PAGE:
** START **

Une équipe de défense des droits humains à Medellin en Colombie, qui tente de dialoguer avec la brigade mobile anti-émeute (ESMAD) pour qu'elle garantisse le droit de manifester et que personne ne soit blessée dans les affrontements dans le cadre de la grève nationale colombienne qui a débuté le 28 avril 2021 @ crédit photo Humano Salvaje, CC BY-SA 2.0 via Wikicommons.

Isabel Cortés, collaboratrice

L’intervention de la Pocureure générale de Colombie, Luz Adriana Camargo, a résonné avec force : «La Colombie est le pays le plus dangereux au monde pour défendre les droits humains». Cette déclaration, faite le 14 février 2025 lors de la présentation d’un rapport sur la situation des personnes qui défendent les droits humains, ne fait pas que refléter une crise persistante : elle met en évidence le danger quotidien auquel sont confronté.es celles et ceux qui luttent pour la justice et l’équité dans le pays. Ce rapport, présenté lors d’un événement public par la procureure générale, répond à un mandat demandé par la Cour constitutionnelle du pays.

Les chiffres parlent d’eux-mêmes. Selon les données recueillies, entre janvier 2016 et décembre 2024, au moins 1 372 sociaux ont été assassiné.es en Colombie. Mais Madame Camargo elle-même prévient que ce chiffre pourrait être encore plus élevé, en raison des difficultés à déterminer qui est officiellement considéré comme personne en défense des droits humains.

Luz Adriana Camargo lors de la conférence de presse @ Domaine public
– Gouvernement colombien 2025

Du point des enquêtes du réseau international Front Line Defenders, les chiffres sont tout aussi alarmants. Selon leur rapport 2024, la Colombie demeure le pays le plus mortel au monde pour les militant.es. En 2023, sur 300 assassiné.es dans au moins 28 pays, 142 étaient colombiens, soit 48 % du total mondial. Un an auparavant, en 2022, le chiffre était encore plus élevé, avec 186 cas signalés.

Derrière ces chiffres, il y a des vies fauchées, des familles dévastées et des communautés qui continuent à lutter dans la peur. La procureure générale a reconnu qu’il existe de graves problèmes dans l’enquête et la judiciarisation de ces crimes. Du manque d’accès à la justice à l’impossibilité d’atteindre certaines régions sous le contrôle de groupes armés illégaux, les obstacles sont immenses et ont permis à l’impunité de rester la norme.

** END **

DATA PROVIDED:

** START **

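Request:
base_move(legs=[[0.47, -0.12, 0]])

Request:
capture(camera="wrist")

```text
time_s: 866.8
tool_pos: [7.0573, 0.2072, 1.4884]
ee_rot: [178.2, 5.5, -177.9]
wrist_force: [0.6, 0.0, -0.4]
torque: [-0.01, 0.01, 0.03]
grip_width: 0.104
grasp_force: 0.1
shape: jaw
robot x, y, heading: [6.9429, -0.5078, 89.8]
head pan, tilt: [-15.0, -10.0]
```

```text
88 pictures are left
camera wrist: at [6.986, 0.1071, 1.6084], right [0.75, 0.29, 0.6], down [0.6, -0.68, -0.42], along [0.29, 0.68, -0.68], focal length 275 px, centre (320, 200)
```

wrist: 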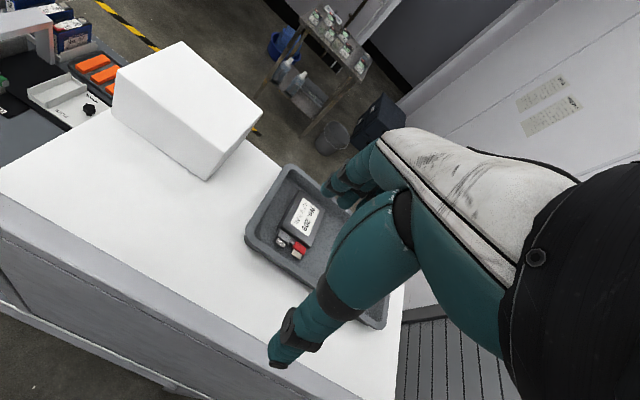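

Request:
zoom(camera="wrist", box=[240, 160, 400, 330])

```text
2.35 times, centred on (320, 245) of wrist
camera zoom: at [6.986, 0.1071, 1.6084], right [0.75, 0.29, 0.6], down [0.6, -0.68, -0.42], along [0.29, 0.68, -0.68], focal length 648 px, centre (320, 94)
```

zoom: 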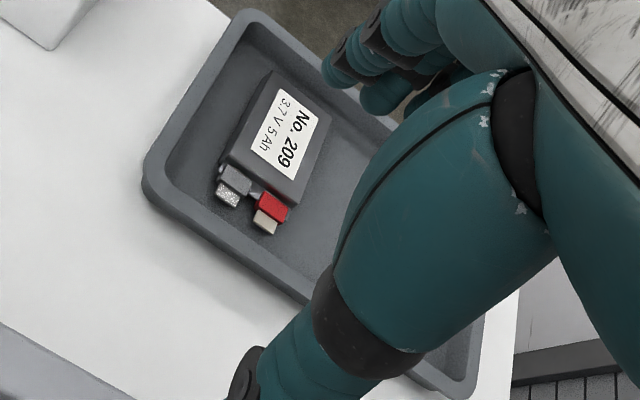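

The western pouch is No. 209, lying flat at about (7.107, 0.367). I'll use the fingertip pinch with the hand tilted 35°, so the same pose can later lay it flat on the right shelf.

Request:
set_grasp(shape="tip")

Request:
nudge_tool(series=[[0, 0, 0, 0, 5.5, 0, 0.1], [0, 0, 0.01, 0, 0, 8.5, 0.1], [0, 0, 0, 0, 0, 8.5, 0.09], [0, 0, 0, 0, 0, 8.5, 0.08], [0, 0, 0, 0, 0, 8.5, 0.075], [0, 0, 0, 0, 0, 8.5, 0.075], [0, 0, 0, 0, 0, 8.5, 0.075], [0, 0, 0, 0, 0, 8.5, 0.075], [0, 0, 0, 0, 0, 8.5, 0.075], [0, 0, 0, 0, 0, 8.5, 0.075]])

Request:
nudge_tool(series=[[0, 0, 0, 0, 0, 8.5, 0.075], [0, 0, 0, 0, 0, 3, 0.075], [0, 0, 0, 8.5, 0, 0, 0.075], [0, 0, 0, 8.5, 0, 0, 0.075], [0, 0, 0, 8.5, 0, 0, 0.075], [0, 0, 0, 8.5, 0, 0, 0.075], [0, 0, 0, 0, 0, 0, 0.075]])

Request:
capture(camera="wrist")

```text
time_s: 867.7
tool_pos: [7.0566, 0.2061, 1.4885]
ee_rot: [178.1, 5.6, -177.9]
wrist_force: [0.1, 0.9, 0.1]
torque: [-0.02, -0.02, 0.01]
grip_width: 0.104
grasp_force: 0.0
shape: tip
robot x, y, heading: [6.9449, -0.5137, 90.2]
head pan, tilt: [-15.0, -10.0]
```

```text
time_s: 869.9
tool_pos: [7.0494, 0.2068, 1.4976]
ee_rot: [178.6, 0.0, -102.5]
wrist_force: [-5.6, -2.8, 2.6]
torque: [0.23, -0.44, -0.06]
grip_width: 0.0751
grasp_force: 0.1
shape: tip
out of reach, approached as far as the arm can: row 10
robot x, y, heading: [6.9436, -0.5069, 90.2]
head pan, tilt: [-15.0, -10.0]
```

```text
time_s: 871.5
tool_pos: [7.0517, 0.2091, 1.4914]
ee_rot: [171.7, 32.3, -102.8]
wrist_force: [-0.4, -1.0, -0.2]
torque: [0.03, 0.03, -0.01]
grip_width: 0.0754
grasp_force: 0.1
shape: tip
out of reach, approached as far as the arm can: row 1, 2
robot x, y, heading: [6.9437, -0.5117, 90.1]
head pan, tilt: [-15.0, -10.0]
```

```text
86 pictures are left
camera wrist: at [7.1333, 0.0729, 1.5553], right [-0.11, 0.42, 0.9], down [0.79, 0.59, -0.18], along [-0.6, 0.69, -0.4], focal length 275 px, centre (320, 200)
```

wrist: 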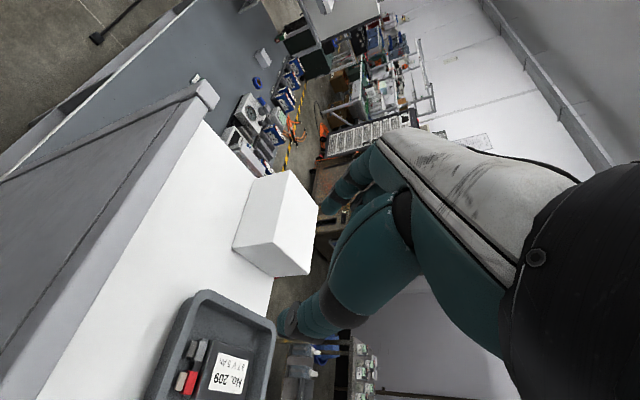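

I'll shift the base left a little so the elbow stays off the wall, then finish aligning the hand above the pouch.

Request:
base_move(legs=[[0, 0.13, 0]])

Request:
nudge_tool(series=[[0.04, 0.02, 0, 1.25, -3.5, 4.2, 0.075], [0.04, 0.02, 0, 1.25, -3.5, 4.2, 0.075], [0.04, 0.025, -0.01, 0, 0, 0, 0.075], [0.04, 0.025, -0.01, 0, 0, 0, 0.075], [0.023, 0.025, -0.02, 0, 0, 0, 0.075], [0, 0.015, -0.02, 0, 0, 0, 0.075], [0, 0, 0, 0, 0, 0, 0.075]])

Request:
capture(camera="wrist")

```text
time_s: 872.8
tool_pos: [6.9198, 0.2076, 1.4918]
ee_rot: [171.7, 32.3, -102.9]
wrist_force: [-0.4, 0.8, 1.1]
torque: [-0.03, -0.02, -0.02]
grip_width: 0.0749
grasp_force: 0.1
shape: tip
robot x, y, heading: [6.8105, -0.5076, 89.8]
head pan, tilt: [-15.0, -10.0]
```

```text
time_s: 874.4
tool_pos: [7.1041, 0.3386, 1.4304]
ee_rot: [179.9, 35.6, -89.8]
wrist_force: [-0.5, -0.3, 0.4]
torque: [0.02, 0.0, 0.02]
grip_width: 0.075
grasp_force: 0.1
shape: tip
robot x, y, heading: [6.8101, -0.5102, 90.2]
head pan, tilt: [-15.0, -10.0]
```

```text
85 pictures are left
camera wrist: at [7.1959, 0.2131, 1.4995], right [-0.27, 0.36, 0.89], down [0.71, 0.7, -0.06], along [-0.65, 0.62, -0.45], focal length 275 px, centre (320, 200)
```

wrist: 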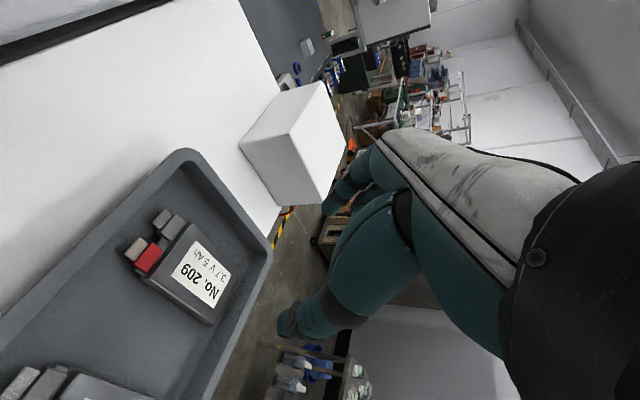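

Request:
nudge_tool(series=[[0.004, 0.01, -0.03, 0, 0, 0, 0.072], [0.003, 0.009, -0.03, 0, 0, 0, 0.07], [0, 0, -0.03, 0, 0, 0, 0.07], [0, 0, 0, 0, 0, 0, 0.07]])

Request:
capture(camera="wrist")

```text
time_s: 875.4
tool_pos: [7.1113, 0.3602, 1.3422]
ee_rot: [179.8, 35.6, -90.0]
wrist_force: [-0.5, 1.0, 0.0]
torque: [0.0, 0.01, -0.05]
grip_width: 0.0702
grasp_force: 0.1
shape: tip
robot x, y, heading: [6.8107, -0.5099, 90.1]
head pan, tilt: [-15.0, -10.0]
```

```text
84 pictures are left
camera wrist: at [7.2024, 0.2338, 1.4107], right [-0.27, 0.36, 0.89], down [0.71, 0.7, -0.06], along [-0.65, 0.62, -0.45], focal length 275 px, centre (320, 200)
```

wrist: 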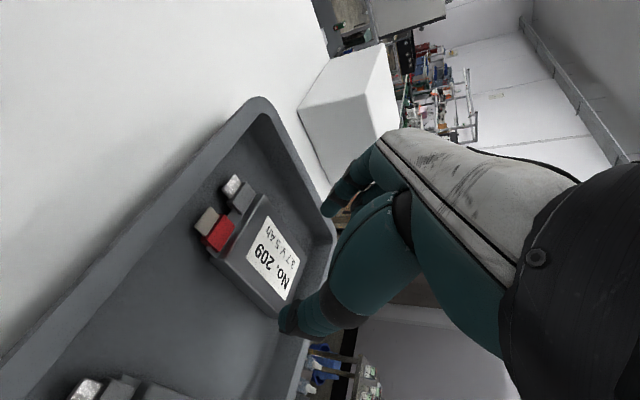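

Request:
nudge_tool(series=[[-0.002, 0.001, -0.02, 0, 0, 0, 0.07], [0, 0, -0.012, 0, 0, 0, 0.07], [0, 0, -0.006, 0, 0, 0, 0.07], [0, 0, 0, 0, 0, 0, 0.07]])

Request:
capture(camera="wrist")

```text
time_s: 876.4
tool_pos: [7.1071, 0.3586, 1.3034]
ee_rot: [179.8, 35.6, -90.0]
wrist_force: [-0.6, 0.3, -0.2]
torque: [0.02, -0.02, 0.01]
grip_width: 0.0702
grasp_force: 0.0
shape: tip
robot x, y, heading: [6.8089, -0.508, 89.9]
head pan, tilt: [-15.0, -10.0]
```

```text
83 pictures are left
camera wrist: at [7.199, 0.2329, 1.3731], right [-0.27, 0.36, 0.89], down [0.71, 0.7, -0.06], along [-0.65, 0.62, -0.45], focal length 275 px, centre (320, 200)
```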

** END **

WHAT THE TASK REQUIRES: I need the page continued from the place where it stops.

EXERCISE RESULT:
Dans de nombreuses régions rurales, où la violence contre les leaders sociaux est la plus intense, l’État est toujours absent. Les groupes armés imposent leur loi, et celles et ceux qui défendent les droits humains deviennent des cibles simplement pour avoir osé prendre la parole. L’absence de garanties et la peur des représailles ont fait de la dénonciation un acte d’un courage extrême.

«C’est une catastrophe qui ne peut plus continuer», a déclaré Madame Camargo, insistant sur le fait que leur protection doit devenir une «priorité nationale». Selon elle, sans une action efficace de l’État, la démocratie et la justice continueront d’être en péril.

Un début d’année marqué par la violence

L’année 2025 n’a pas commencé sous de bons auspices. Selon l’Institut d’études pour le développement et la paix (Indepaz), depuis le début de l’année, au moins 22 personnes militantes des mouvements sociaux ont été assassinées. Parmi elles, Leonardo Samir Montero Paz, un dirigeant autochtone nasa, tué le 9 février dans une zone rurale de Puerto Asís, Putumayo.

Chaque nouvel assassinat confirme ce que les chiffres annonçaient déjà : la situation demeure critique. Les voix qui défendent les droits humains en Colombie font face à une menace constante, et tant qu’il n’y aura pas de réponse ferme de l’État, le risque que cette crise s’aggrave reste présent.

La communauté internationale et aussi celle de Colombie ont un rôle essentiel à jouer pour exiger des mesures urgentes et efficaces. La vie de celles et ceux qui luttent pour un pays plus juste en dépend.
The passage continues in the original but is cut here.